#### [GIVEN REQUEST]
Please write out the material that follows, exactly as it stands. Return a JSON list in which every string is one line; blank lines are skipped.

#### [MATERIAL]
^^^^
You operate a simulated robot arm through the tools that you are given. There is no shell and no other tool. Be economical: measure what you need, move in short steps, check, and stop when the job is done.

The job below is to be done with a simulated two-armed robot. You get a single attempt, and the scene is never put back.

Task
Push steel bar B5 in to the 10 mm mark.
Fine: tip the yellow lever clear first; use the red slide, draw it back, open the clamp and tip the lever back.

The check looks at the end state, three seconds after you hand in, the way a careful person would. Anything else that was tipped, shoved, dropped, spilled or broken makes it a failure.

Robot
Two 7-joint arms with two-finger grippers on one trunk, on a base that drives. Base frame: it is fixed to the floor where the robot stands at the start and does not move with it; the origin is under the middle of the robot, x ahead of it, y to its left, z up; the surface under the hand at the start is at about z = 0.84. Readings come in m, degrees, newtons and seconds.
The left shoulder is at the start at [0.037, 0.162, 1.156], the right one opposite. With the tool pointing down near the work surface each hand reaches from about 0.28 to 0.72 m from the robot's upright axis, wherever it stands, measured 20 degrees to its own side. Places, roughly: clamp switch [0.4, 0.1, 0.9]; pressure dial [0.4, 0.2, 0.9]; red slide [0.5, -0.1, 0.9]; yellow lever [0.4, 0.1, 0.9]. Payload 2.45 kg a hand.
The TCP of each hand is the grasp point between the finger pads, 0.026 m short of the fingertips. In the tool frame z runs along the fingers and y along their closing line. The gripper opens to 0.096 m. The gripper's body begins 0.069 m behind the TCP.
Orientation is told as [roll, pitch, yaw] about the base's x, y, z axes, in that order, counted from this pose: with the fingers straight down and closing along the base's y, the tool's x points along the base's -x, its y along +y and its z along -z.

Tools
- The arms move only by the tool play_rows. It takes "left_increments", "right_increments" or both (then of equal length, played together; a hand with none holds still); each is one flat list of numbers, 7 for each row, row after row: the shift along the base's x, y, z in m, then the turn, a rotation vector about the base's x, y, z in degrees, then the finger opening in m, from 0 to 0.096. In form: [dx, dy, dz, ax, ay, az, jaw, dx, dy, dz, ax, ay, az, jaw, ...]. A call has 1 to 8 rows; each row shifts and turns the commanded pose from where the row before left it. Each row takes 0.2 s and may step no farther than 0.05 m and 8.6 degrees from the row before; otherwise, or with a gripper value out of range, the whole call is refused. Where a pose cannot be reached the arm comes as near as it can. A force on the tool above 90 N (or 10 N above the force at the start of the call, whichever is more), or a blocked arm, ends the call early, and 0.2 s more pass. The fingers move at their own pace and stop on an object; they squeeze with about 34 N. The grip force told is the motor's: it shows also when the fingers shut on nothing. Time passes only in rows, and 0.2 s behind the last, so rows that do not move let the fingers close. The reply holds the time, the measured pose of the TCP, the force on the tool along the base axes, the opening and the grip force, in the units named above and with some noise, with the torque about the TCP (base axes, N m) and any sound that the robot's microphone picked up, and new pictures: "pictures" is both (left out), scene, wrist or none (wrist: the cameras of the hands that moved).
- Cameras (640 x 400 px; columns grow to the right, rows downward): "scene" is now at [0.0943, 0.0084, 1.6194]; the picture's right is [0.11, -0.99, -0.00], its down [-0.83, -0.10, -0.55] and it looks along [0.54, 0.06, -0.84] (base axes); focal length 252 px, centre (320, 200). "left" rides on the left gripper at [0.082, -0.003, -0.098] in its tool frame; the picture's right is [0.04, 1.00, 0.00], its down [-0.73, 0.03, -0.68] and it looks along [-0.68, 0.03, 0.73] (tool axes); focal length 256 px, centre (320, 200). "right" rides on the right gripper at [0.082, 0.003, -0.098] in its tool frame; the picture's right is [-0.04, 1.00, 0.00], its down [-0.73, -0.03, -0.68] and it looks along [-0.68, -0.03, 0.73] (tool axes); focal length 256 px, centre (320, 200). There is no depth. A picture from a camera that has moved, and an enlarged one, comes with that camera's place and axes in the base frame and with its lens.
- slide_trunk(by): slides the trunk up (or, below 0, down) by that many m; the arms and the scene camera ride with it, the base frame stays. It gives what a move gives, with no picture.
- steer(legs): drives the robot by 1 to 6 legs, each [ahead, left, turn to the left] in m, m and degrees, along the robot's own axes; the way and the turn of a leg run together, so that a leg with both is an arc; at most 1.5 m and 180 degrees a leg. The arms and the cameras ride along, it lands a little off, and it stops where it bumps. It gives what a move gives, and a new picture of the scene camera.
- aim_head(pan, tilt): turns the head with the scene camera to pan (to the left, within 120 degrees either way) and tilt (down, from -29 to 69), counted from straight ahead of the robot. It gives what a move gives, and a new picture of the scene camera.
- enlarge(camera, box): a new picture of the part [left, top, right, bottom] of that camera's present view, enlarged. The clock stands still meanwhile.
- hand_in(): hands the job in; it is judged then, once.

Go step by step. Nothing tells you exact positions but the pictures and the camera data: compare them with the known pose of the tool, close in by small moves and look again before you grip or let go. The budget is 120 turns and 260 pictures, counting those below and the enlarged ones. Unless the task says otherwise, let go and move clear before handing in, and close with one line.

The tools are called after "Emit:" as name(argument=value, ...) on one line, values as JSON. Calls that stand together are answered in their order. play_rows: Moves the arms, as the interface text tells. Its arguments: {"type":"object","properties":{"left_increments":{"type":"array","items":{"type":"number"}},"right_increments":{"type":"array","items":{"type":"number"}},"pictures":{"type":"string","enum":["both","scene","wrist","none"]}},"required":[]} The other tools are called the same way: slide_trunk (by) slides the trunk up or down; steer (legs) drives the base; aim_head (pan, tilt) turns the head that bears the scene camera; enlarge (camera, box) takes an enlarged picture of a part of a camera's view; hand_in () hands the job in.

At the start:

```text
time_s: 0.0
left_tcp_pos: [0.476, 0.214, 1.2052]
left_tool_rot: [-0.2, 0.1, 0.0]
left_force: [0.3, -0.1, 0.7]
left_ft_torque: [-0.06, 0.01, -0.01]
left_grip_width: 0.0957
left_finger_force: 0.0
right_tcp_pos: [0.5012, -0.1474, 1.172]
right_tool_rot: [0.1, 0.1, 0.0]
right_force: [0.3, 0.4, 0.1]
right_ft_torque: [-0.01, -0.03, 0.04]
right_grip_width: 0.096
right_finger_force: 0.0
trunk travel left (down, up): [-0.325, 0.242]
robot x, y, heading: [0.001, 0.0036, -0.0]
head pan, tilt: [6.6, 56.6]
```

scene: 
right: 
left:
^^^^
#### [COMPLETE ANSWER]
[
  "You operate a simulated robot arm through the tools that you are given. There is no shell and no other tool. Be economical: measure what you need, move in short steps, check, and stop when the job is done.",
  "The job below is to be done with a simulated two-armed robot. You get a single attempt, and the scene is never put back.",
  "Task",
  "Push steel bar B5 in to the 10 mm mark.",
  "Fine: tip the yellow lever clear first; use the red slide, draw it back, open the clamp and tip the lever back.",
  "The check looks at the end state, three seconds after you hand in, the way a careful person would. Anything else that was tipped, shoved, dropped, spilled or broken makes it a failure.",
  "Robot",
  "Two 7-joint arms with two-finger grippers on one trunk, on a base that drives. Base frame: it is fixed to the floor where the robot stands at the start and does not move with it; the origin is under the middle of the robot, x ahead of it, y to its left, z up; the surface under the hand at the start is at about z = 0.84. Readings come in m, degrees, newtons and seconds.",
  "The left shoulder is at the start at [0.037, 0.162, 1.156], the right one opposite. With the tool pointing down near the work surface each hand reaches from about 0.28 to 0.72 m from the robot's upright axis, wherever it stands, measured 20 degrees to its own side. Places, roughly: clamp switch [0.4, 0.1, 0.9]; pressure dial [0.4, 0.2, 0.9]; red slide [0.5, -0.1, 0.9]; yellow lever [0.4, 0.1, 0.9]. Payload 2.45 kg a hand.",
  "The TCP of each hand is the grasp point between the finger pads, 0.026 m short of the fingertips. In the tool frame z runs along the fingers and y along their closing line. The gripper opens to 0.096 m. The gripper's body begins 0.069 m behind the TCP.",
  "Orientation is told as [roll, pitch, yaw] about the base's x, y, z axes, in that order, counted from this pose: with the fingers straight down and closing along the base's y, the tool's x points along the base's -x, its y along +y and its z along -z.",
  "Tools",
  "- The arms move only by the tool play_rows. It takes \"left_increments\", \"right_increments\" or both (then of equal length, played together; a hand with none holds still); each is one flat list of numbers, 7 for each row, row after row: the shift along the base's x, y, z in m, then the turn, a rotation vector about the base's x, y, z in degrees, then the finger opening in m, from 0 to 0.096. In form: [dx, dy, dz, ax, ay, az, jaw, dx, dy, dz, ax, ay, az, jaw, ...]. A call has 1 to 8 rows; each row shifts and turns the commanded pose from where the row before left it. Each row takes 0.2 s and may step no farther than 0.05 m and 8.6 degrees from the row before; otherwise, or with a gripper value out of range, the whole call is refused. Where a pose cannot be reached the arm comes as near as it can. A force on the tool above 90 N (or 10 N above the force at the start of the call, whichever is more), or a blocked arm, ends the call early, and 0.2 s more pass. The fingers move at their own pace and stop on an object; they squeeze with about 34 N. The grip force told is the motor's: it shows also when the fingers shut on nothing. Time passes only in rows, and 0.2 s behind the last, so rows that do not move let the fingers close. The reply holds the time, the measured pose of the TCP, the force on the tool along the base axes, the opening and the grip force, in the units named above and with some noise, with the torque about the TCP (base axes, N m) and any sound that the robot's microphone picked up, and new pictures: \"pictures\" is both (left out), scene, wrist or none (wrist: the cameras of the hands that moved).",
  "- Cameras (640 x 400 px; columns grow to the right, rows downward): \"scene\" is now at [0.0943, 0.0084, 1.6194]; the picture's right is [0.11, -0.99, -0.00], its down [-0.83, -0.10, -0.55] and it looks along [0.54, 0.06, -0.84] (base axes); focal length 252 px, centre (320, 200). \"left\" rides on the left gripper at [0.082, -0.003, -0.098] in its tool frame; the picture's right is [0.04, 1.00, 0.00], its down [-0.73, 0.03, -0.68] and it looks along [-0.68, 0.03, 0.73] (tool axes); focal length 256 px, centre (320, 200). \"right\" rides on the right gripper at [0.082, 0.003, -0.098] in its tool frame; the picture's right is [-0.04, 1.00, 0.00], its down [-0.73, -0.03, -0.68] and it looks along [-0.68, -0.03, 0.73] (tool axes); focal length 256 px, centre (320, 200). There is no depth. A picture from a camera that has moved, and an enlarged one, comes with that camera's place and axes in the base frame and with its lens.",
  "- slide_trunk(by): slides the trunk up (or, below 0, down) by that many m; the arms and the scene camera ride with it, the base frame stays. It gives what a move gives, with no picture.",
  "- steer(legs): drives the robot by 1 to 6 legs, each [ahead, left, turn to the left] in m, m and degrees, along the robot's own axes; the way and the turn of a leg run together, so that a leg with both is an arc; at most 1.5 m and 180 degrees a leg. The arms and the cameras ride along, it lands a little off, and it stops where it bumps. It gives what a move gives, and a new picture of the scene camera.",
  "- aim_head(pan, tilt): turns the head with the scene camera to pan (to the left, within 120 degrees either way) and tilt (down, from -29 to 69), counted from straight ahead of the robot. It gives what a move gives, and a new picture of the scene camera.",
  "- enlarge(camera, box): a new picture of the part [left, top, right, bottom] of that camera's present view, enlarged. The clock stands still meanwhile.",
  "- hand_in(): hands the job in; it is judged then, once.",
  "Go step by step. Nothing tells you exact positions but the pictures and the camera data: compare them with the known pose of the tool, close in by small moves and look again before you grip or let go. The budget is 120 turns and 260 pictures, counting those below and the enlarged ones. Unless the task says otherwise, let go and move clear before handing in, and close with one line.",
  "The tools are called after \"Emit:\" as name(argument=value, ...) on one line, values as JSON. Calls that stand together are answered in their order. play_rows: Moves the arms, as the interface text tells. Its arguments: {\"type\":\"object\",\"properties\":{\"left_increments\":{\"type\":\"array\",\"items\":{\"type\":\"number\"}},\"right_increments\":{\"type\":\"array\",\"items\":{\"type\":\"number\"}},\"pictures\":{\"type\":\"string\",\"enum\":[\"both\",\"scene\",\"wrist\",\"none\"]}},\"required\":[]} The other tools are called the same way: slide_trunk (by) slides the trunk up or down; steer (legs) drives the base; aim_head (pan, tilt) turns the head that bears the scene camera; enlarge (camera, box) takes an enlarged picture of a part of a camera's view; hand_in () hands the job in.",
  "At the start:",
  "```text",
  "time_s: 0.0",
  "left_tcp_pos: [0.476, 0.214, 1.2052]",
  "left_tool_rot: [-0.2, 0.1, 0.0]",
  "left_force: [0.3, -0.1, 0.7]",
  "left_ft_torque: [-0.06, 0.01, -0.01]",
  "left_grip_width: 0.0957",
  "left_finger_force: 0.0",
  "right_tcp_pos: [0.5012, -0.1474, 1.172]",
  "right_tool_rot: [0.1, 0.1, 0.0]",
  "right_force: [0.3, 0.4, 0.1]",
  "right_ft_torque: [-0.01, -0.03, 0.04]",
  "right_grip_width: 0.096",
  "right_finger_force: 0.0",
  "trunk travel left (down, up): [-0.325, 0.242]",
  "robot x, y, heading: [0.001, 0.0036, -0.0]",
  "head pan, tilt: [6.6, 56.6]",
  "```",
  "scene: ",
  "right: ",
  "left:"
]